Now, divestment of fossil fuel company stocks is again being spear-headed by major universities, cities, religious groups, and individuals. In total, over 210 university campuses now host divestment groups — and the number continues to grow. Even major cities have pitched in with the mayor of Seattle ordering the city trust to dump fossil fuel company holdings.
Spurring this large and growing divestment movement are two numbers: 565 gigatons and 2,795 gigatons. 565 gigatons represents the amount of carbon we can dump into our atmosphere without pushing human caused global warming above the catastrophic level of 2 degrees Celsius. 2,795 gigatons is the total amount of carbon that would end up in the atmosphere if fossil fuel companies managed to sell all the oil, coal, and natural gas on their books. Carbon pollution they are doing their best to foist upon a world increasingly damaged by an angry climate.
Making matters worse is the fact that fossil fuel companies are increasing the amount of carbon we pump into the atmosphere at a break-neck rate. Last year alone, 34 gigatons were dumped into Earth’s already riled climate. At the current rate of emission, enough carbon will be emitted to pre-set a 2 degree increase by 2029. But since emission rates continue to increase, that date will likely be closer to 2025. And since the world’s policy-makers are failing to act, divestment activists are attempting to pull the rug out from under fossil fuel industries by denying them public funds via the world’s investment markets.

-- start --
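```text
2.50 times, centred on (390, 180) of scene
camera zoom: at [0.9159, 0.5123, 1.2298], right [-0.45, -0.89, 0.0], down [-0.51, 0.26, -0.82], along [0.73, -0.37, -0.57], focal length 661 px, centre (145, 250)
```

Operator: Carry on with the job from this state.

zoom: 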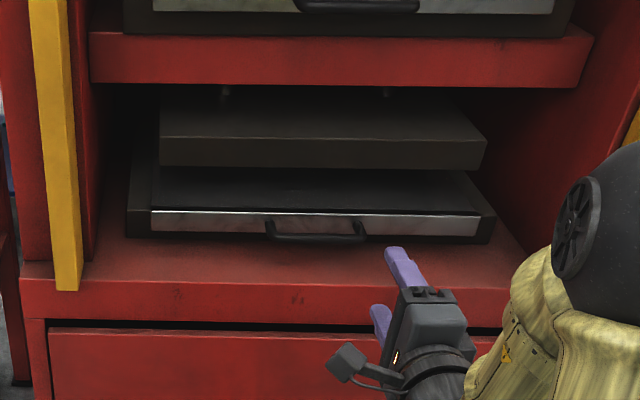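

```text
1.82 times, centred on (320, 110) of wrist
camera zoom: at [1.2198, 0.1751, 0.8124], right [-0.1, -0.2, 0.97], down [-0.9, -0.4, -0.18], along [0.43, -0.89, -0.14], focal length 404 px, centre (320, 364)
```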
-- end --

Now anyone — an individual, an investment firm, any institution or municipality with a trust or an endowment — can take part in the campaign to reclaim a healthy climate by pulling investment funds out of fossil fuel industries. And, so far, the response has been massive — far more rapid than the response to Apartheid. Let’s hope that these direct actions on the part of responsible individuals begins to roll back the tide of increasing fossil fuel exploitation and carbon emission. For my part, I hope you express your right to divest as well.